## Work required
From the records below, transcribe only the lines running from the one with "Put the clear" through the one with "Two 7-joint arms". Keep both of those end lines. Give them as a JSON list of strings, one for each line, with blank lines left out.

__________________________________________________

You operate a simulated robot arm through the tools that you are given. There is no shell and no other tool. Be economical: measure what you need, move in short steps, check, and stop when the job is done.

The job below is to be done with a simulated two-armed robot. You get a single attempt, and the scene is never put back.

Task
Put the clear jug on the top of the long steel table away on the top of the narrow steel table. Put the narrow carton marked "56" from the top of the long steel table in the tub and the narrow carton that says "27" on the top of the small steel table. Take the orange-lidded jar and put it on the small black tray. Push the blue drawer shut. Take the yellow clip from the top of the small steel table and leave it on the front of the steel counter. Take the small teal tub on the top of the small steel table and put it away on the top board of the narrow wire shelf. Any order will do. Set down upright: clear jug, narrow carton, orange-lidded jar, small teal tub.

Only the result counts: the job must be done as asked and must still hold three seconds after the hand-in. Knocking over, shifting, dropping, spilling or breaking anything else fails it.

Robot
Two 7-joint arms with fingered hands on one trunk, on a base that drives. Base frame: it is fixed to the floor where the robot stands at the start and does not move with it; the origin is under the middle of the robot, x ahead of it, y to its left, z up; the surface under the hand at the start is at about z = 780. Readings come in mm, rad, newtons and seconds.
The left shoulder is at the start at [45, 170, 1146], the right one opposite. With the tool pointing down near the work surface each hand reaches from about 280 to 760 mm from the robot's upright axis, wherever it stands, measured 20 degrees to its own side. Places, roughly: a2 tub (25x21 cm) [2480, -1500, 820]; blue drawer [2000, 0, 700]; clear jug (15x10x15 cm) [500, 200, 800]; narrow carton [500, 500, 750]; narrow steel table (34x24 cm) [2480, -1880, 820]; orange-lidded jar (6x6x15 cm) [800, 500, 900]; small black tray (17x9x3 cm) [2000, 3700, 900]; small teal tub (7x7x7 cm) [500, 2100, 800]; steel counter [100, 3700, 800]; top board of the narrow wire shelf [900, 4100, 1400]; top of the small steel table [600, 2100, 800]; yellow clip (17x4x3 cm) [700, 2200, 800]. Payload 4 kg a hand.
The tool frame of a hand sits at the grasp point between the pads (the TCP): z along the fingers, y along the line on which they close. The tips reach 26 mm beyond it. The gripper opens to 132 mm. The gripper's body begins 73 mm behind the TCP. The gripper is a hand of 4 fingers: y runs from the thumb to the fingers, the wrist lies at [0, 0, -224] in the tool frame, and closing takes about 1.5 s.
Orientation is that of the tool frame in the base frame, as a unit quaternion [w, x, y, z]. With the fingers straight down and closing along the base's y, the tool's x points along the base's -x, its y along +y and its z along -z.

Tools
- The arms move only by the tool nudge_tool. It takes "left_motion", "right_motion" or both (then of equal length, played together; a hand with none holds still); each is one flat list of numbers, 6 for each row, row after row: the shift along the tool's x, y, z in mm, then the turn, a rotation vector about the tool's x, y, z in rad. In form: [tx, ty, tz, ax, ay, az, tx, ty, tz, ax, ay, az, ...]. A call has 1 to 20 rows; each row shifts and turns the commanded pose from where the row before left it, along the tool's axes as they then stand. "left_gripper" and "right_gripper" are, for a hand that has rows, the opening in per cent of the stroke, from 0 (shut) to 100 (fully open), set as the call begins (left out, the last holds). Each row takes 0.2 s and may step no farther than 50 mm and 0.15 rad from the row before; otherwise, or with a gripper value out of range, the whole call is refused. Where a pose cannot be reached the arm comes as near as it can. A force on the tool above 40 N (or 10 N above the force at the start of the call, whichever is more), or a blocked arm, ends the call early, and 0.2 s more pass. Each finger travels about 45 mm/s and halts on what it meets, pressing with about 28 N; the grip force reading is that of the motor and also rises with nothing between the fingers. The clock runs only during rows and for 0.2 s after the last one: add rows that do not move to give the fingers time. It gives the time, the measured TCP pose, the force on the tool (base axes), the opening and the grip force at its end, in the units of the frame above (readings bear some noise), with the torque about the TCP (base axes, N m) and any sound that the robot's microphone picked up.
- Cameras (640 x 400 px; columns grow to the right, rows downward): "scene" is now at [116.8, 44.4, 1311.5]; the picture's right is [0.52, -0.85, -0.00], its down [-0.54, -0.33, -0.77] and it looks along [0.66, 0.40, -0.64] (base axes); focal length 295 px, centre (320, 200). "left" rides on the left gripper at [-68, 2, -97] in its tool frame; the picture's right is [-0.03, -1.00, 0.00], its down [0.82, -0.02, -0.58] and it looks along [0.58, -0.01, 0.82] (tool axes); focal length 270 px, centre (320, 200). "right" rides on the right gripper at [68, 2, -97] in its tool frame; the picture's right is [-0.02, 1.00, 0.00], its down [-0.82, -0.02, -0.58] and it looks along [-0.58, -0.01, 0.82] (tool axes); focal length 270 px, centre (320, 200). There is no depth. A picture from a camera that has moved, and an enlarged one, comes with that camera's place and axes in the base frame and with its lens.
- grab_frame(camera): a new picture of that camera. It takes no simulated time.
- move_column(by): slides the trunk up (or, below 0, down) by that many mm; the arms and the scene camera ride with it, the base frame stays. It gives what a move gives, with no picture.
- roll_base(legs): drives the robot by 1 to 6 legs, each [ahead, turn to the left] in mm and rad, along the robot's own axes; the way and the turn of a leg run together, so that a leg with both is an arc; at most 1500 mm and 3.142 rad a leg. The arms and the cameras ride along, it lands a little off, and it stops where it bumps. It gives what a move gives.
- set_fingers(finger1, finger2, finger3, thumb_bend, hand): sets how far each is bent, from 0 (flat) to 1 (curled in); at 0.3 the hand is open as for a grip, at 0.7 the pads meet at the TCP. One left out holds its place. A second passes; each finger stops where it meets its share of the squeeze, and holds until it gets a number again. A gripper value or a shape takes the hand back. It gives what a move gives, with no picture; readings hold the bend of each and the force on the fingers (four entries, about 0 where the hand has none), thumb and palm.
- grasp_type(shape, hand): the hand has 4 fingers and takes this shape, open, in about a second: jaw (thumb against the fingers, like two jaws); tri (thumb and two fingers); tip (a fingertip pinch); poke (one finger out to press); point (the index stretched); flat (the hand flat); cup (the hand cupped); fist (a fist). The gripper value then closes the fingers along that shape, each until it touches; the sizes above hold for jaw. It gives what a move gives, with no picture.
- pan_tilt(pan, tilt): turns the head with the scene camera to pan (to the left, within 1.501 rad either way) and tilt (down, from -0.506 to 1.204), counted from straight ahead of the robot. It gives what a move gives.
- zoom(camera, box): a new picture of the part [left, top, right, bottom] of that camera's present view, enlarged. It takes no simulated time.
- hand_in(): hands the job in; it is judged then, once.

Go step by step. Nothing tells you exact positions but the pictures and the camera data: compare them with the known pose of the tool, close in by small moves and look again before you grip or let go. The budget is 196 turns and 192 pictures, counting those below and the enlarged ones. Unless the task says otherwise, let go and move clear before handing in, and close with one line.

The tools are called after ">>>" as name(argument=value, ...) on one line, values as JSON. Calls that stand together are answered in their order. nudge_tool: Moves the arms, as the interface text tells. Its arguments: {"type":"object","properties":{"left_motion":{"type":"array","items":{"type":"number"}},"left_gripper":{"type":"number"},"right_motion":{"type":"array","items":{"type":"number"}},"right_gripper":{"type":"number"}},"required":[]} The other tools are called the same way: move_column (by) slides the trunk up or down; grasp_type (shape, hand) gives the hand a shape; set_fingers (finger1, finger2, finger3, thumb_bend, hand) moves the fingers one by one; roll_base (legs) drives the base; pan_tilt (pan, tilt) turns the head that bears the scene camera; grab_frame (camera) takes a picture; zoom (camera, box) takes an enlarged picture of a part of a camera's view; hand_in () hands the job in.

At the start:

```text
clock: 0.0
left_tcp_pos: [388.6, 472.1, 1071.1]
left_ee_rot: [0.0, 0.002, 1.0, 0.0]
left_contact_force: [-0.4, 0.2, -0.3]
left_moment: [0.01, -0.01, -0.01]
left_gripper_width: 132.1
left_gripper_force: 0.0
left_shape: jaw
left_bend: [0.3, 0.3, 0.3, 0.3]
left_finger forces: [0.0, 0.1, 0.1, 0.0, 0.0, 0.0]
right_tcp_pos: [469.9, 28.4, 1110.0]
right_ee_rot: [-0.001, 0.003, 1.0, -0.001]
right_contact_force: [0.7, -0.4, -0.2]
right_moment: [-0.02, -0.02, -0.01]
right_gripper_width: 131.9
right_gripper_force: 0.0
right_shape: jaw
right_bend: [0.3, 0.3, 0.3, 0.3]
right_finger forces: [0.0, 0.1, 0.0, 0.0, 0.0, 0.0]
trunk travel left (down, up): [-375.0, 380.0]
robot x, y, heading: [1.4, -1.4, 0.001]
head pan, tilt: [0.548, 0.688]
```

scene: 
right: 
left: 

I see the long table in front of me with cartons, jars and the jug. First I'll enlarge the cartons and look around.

__________________________________________________

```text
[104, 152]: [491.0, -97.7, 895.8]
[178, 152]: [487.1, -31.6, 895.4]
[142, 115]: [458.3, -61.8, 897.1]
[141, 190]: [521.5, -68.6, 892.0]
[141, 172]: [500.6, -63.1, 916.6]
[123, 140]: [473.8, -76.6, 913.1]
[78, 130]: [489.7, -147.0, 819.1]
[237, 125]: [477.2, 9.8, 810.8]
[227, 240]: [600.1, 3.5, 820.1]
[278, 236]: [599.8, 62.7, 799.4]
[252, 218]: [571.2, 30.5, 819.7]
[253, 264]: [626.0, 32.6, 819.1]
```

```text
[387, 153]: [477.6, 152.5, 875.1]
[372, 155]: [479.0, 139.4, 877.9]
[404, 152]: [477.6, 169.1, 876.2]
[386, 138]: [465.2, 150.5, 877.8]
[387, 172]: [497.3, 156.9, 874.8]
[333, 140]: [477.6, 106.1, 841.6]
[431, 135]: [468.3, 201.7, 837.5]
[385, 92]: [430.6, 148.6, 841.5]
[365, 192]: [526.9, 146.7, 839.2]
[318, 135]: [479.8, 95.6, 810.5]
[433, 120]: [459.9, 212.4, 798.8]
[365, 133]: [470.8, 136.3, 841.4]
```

__________________________________________________

## Full response
[
  "Put the clear jug on the top of the long steel table away on the top of the narrow steel table. Put the narrow carton marked \"56\" from the top of the long steel table in the tub and the narrow carton that says \"27\" on the top of the small steel table. Take the orange-lidded jar and put it on the small black tray. Push the blue drawer shut. Take the yellow clip from the top of the small steel table and leave it on the front of the steel counter. Take the small teal tub on the top of the small steel table and put it away on the top board of the narrow wire shelf. Any order will do. Set down upright: clear jug, narrow carton, orange-lidded jar, small teal tub.",
  "Only the result counts: the job must be done as asked and must still hold three seconds after the hand-in. Knocking over, shifting, dropping, spilling or breaking anything else fails it.",
  "Robot",
  "Two 7-joint arms with fingered hands on one trunk, on a base that drives. Base frame: it is fixed to the floor where the robot stands at the start and does not move with it; the origin is under the middle of the robot, x ahead of it, y to its left, z up; the surface under the hand at the start is at about z = 780. Readings come in mm, rad, newtons and seconds."
]